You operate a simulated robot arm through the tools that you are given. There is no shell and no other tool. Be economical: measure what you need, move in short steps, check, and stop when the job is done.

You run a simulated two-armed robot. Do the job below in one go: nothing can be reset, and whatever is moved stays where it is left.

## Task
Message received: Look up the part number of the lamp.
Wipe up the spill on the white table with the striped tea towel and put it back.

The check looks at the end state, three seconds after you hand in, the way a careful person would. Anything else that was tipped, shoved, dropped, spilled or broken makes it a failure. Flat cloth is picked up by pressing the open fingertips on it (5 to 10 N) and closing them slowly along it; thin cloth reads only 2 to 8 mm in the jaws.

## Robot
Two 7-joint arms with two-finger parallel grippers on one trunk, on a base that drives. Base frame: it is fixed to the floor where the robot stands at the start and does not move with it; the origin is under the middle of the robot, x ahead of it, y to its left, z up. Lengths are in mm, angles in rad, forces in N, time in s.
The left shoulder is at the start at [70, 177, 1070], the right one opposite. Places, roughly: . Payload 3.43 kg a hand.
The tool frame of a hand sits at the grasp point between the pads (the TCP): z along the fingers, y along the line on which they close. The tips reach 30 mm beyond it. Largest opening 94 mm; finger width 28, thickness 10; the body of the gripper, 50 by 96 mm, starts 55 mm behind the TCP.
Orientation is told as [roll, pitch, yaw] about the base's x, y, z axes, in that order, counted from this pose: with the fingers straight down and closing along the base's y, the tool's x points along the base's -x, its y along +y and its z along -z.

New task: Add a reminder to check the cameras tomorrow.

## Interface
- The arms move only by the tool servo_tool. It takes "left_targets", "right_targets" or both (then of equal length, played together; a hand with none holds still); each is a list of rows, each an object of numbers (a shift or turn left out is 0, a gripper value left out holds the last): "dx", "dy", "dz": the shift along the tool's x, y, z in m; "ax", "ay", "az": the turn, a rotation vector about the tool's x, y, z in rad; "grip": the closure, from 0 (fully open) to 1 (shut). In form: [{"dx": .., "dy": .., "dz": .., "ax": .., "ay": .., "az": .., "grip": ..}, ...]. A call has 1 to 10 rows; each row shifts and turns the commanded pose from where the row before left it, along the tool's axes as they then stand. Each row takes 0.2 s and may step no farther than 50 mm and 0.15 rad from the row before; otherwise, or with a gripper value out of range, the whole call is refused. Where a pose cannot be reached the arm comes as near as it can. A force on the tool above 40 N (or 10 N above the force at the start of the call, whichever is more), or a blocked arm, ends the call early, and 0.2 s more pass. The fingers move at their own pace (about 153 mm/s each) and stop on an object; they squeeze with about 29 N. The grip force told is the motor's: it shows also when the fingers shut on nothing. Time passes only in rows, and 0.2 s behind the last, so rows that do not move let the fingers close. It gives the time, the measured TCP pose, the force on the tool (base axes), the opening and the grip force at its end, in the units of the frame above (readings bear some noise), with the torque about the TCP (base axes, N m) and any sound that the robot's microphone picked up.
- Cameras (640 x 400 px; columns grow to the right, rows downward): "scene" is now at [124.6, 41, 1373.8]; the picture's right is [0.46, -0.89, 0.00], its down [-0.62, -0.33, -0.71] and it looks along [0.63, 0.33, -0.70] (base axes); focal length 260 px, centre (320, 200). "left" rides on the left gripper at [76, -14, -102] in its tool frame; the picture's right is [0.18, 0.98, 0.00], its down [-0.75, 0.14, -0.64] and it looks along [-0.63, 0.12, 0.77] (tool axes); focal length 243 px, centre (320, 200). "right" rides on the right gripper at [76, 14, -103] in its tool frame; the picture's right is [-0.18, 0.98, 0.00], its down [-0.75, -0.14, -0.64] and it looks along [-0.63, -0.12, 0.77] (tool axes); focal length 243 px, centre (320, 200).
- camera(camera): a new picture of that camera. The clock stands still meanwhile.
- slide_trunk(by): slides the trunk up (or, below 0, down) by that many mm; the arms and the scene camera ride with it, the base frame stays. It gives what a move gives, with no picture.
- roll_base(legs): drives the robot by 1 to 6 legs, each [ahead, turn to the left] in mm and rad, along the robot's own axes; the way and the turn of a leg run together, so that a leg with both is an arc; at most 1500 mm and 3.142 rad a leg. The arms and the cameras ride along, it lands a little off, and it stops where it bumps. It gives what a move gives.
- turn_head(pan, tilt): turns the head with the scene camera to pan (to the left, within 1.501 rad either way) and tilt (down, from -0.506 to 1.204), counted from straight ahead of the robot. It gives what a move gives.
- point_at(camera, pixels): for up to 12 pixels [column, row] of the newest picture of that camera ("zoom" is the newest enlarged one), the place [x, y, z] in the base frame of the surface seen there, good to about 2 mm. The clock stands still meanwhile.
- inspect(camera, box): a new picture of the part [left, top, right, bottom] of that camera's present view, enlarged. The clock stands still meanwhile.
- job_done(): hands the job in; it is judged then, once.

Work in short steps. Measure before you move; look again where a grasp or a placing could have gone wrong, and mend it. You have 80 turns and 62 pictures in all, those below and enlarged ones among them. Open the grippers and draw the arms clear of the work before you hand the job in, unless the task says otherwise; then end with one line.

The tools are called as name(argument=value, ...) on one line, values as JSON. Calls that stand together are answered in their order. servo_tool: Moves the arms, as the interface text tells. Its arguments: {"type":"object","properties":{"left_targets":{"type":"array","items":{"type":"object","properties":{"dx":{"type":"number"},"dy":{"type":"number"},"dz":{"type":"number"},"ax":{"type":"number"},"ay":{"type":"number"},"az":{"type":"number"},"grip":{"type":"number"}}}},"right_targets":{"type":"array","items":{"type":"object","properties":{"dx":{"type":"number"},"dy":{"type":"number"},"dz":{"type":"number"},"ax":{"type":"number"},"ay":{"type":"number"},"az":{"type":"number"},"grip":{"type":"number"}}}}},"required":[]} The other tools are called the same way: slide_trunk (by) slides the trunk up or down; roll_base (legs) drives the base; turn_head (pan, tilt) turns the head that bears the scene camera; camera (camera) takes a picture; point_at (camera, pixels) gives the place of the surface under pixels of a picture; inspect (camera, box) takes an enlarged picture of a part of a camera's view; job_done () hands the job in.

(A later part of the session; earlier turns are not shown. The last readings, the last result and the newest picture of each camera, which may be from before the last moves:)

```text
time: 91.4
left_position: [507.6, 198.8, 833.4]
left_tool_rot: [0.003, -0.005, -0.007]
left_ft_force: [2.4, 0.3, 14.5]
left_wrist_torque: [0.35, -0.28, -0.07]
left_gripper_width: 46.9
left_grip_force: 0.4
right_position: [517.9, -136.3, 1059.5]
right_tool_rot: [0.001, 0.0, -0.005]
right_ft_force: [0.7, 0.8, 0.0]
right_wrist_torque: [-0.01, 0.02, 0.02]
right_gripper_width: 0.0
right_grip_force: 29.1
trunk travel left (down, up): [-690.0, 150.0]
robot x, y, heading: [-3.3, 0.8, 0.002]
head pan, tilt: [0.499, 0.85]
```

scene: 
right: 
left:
────────────────────
*WHAT IS EXPECTED*:
Nothing in the listing may be changed; retype it all exactly.

*THE COMPLETED TASK*:
You operate a simulated robot arm through the tools that you are given. There is no shell and no other tool. Be economical: measure what you need, move in short steps, check, and stop when the job is done.

You run a simulated two-armed robot. Do the job below in one go: nothing can be reset, and whatever is moved stays where it is left.

## Task
Message received: Look up the part number of the lamp.
Wipe up the spill on the white table with the striped tea towel and put it back.

The check looks at the end state, three seconds after you hand in, the way a careful person would. Anything else that was tipped, shoved, dropped, spilled or broken makes it a failure. Flat cloth is picked up by pressing the open fingertips on it (5 to 10 N) and closing them slowly along it; thin cloth reads only 2 to 8 mm in the jaws.

## Robot
Two 7-joint arms with two-finger parallel grippers on one trunk, on a base that drives. Base frame: it is fixed to the floor where the robot stands at the start and does not move with it; the origin is under the middle of the robot, x ahead of it, y to its left, z up. Lengths are in mm, angles in rad, forces in N, time in s.
The left shoulder is at the start at [70, 177, 1070], the right one opposite. Places, roughly: . Payload 3.43 kg a hand.
The tool frame of a hand sits at the grasp point between the pads (the TCP): z along the fingers, y along the line on which they close. The tips reach 30 mm beyond it. Largest opening 94 mm; finger width 28, thickness 10; the body of the gripper, 50 by 96 mm, starts 55 mm behind the TCP.
Orientation is told as [roll, pitch, yaw] about the base's x, y, z axes, in that order, counted from this pose: with the fingers straight down and closing along the base's y, the tool's x points along the base's -x, its y along +y and its z along -z.

New task: Add a reminder to check the cameras tomorrow.

## Interface
- The arms move only by the tool servo_tool. It takes "left_targets", "right_targets" or both (then of equal length, played together; a hand with none holds still); each is a list of rows, each an object of numbers (a shift or turn left out is 0, a gripper value left out holds the last): "dx", "dy", "dz": the shift along the tool's x, y, z in m; "ax", "ay", "az": the turn, a rotation vector about the tool's x, y, z in rad; "grip": the closure, from 0 (fully open) to 1 (shut). In form: [{"dx": .., "dy": .., "dz": .., "ax": .., "ay": .., "az": .., "grip": ..}, ...]. A call has 1 to 10 rows; each row shifts and turns the commanded pose from where the row before left it, along the tool's axes as they then stand. Each row takes 0.2 s and may step no farther than 50 mm and 0.15 rad from the row before; otherwise, or with a gripper value out of range, the whole call is refused. Where a pose cannot be reached the arm comes as near as it can. A force on the tool above 40 N (or 10 N above the force at the start of the call, whichever is more), or a blocked arm, ends the call early, and 0.2 s more pass. The fingers move at their own pace (about 153 mm/s each) and stop on an object; they squeeze with about 29 N. The grip force told is the motor's: it shows also when the fingers shut on nothing. Time passes only in rows, and 0.2 s behind the last, so rows that do not move let the fingers close. It gives the time, the measured TCP pose, the force on the tool (base axes), the opening and the grip force at its end, in the units of the frame above (readings bear some noise), with the torque about the TCP (base axes, N m) and any sound that the robot's microphone picked up.
- Cameras (640 x 400 px; columns grow to the right, rows downward): "scene" is now at [124.6, 41, 1373.8]; the picture's right is [0.46, -0.89, 0.00], its down [-0.62, -0.33, -0.71] and it looks along [0.63, 0.33, -0.70] (base axes); focal length 260 px, centre (320, 200). "left" rides on the left gripper at [76, -14, -102] in its tool frame; the picture's right is [0.18, 0.98, 0.00], its down [-0.75, 0.14, -0.64] and it looks along [-0.63, 0.12, 0.77] (tool axes); focal length 243 px, centre (320, 200). "right" rides on the right gripper at [76, 14, -103] in its tool frame; the picture's right is [-0.18, 0.98, 0.00], its down [-0.75, -0.14, -0.64] and it looks along [-0.63, -0.12, 0.77] (tool axes); focal length 243 px, centre (320, 200).
- camera(camera): a new picture of that camera. The clock stands still meanwhile.
- slide_trunk(by): slides the trunk up (or, below 0, down) by that many mm; the arms and the scene camera ride with it, the base frame stays. It gives what a move gives, with no picture.
- roll_base(legs): drives the robot by 1 to 6 legs, each [ahead, turn to the left] in mm and rad, along the robot's own axes; the way and the turn of a leg run together, so that a leg with both is an arc; at most 1500 mm and 3.142 rad a leg. The arms and the cameras ride along, it lands a little off, and it stops where it bumps. It gives what a move gives.
- turn_head(pan, tilt): turns the head with the scene camera to pan (to the left, within 1.501 rad either way) and tilt (down, from -0.506 to 1.204), counted from straight ahead of the robot. It gives what a move gives.
- point_at(camera, pixels): for up to 12 pixels [column, row] of the newest picture of that camera ("zoom" is the newest enlarged one), the place [x, y, z] in the base frame of the surface seen there, good to about 2 mm. The clock stands still meanwhile.
- inspect(camera, box): a new picture of the part [left, top, right, bottom] of that camera's present view, enlarged. The clock stands still meanwhile.
- job_done(): hands the job in; it is judged then, once.

Work in short steps. Measure before you move; look again where a grasp or a placing could have gone wrong, and mend it. You have 80 turns and 62 pictures in all, those below and enlarged ones among them. Open the grippers and draw the arms clear of the work before you hand the job in, unless the task says otherwise; then end with one line.

The tools are called as name(argument=value, ...) on one line, values as JSON. Calls that stand together are answered in their order. servo_tool: Moves the arms, as the interface text tells. Its arguments: {"type":"object","properties":{"left_targets":{"type":"array","items":{"type":"object","properties":{"dx":{"type":"number"},"dy":{"type":"number"},"dz":{"type":"number"},"ax":{"type":"number"},"ay":{"type":"number"},"az":{"type":"number"},"grip":{"type":"number"}}}},"right_targets":{"type":"array","items":{"type":"object","properties":{"dx":{"type":"number"},"dy":{"type":"number"},"dz":{"type":"number"},"ax":{"type":"number"},"ay":{"type":"number"},"az":{"type":"number"},"grip":{"type":"number"}}}}},"required":[]} The other tools are called the same way: slide_trunk (by) slides the trunk up or down; roll_base (legs) drives the base; turn_head (pan, tilt) turns the head that bears the scene camera; camera (camera) takes a picture; point_at (camera, pixels) gives the place of the surface under pixels of a picture; inspect (camera, box) takes an enlarged picture of a part of a camera's view; job_done () hands the job in.

(A later part of the session; earlier turns are not shown. The last readings, the last result and the newest picture of each camera, which may be from before the last moves:)

```text
time: 91.4
left_position: [507.6, 198.8, 833.4]
left_tool_rot: [0.003, -0.005, -0.007]
left_ft_force: [2.4, 0.3, 14.5]
left_wrist_torque: [0.35, -0.28, -0.07]
left_gripper_width: 46.9
left_grip_force: 0.4
right_position: [517.9, -136.3, 1059.5]
right_tool_rot: [0.001, 0.0, -0.005]
right_ft_force: [0.7, 0.8, 0.0]
right_wrist_torque: [-0.01, 0.02, 0.02]
right_gripper_width: 0.0
right_grip_force: 29.1
trunk travel left (down, up): [-690.0, 150.0]
robot x, y, heading: [-3.3, 0.8, 0.002]
head pan, tilt: [0.499, 0.85]
```

scene: 
right: 
left:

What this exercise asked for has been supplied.